Sopheap Pich, whose work is among those featured in Trees of Life – Knowledge in Material, started working with natural materials, such as bamboo, rattan, burlap, beeswax, and earth pigments, in the early 2000s to create sculptural objects informed by themes of time, memory, and the body. This conversation with Ute Meta Bauer gives insight into his creative process and his long-term engagement with natural materials and local craftsmen.

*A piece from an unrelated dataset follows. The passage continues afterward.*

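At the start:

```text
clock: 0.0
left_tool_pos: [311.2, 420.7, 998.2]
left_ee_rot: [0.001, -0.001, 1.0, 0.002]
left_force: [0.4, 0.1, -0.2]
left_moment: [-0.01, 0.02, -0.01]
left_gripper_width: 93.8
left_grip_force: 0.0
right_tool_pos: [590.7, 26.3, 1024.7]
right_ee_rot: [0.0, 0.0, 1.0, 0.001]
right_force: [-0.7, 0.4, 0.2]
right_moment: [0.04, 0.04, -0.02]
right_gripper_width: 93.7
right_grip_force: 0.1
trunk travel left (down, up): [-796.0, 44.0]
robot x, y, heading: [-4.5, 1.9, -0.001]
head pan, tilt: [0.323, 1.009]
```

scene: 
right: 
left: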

Sopheap Pich (Cambodia) left Cambodia with his family as a refugee at the end of the Khmer Rouge’s reign, settling in the United States in 1984. Memories of his childhood and a desire to reconnect with his home country drew the artist back to Cambodia in 2002. Pich holds a BFA from the University of Massachusetts at Amherst (1995), and an MFA from the School of the Art Institute of Chicago (1999). His work was presented at NTU CCA Singapore as part of Guggenheim UBS MAP Global Art Initiative’s No Country: Contemporary Art for South and Southeast Asia (2014), curated by Dr June Yap. In 2013, Pich held a solo exhibition at the Metropolitan Museum of Art, New York, entitled Cambodian Rattan: The Sculptures of Sopheap Pich. Selected group exhibitions include the 57th Venice Biennale (2017); the Moscow Biennale (2013); Documenta 13, Kassel (2012); the Singapore Biennial (2011), among others.
Ute Meta Bauer (Germany/Singapore) is Founding Director, NTU CCA Singapore, and Professor, NTU ADM. She was formerly Associate Professor in the Department of Architecture at Massachusetts Institute of Technology, Cambridge, United States, where she also served as Founding Director of the MIT Program in Art, Culture, and Technology. For more than three decades, Bauer has worked as curator of exhibitions and presentations, connecting contemporary art, film, video, and sound through transdisciplinary formats. She publishes regularly on artistic and curatorial practice. Bauer served as expedition leader of TBA21–Academy The Current 2015–17 exploring the Pacific Archipelago and littorals that are most impacted by climate change and human interventions in their environments.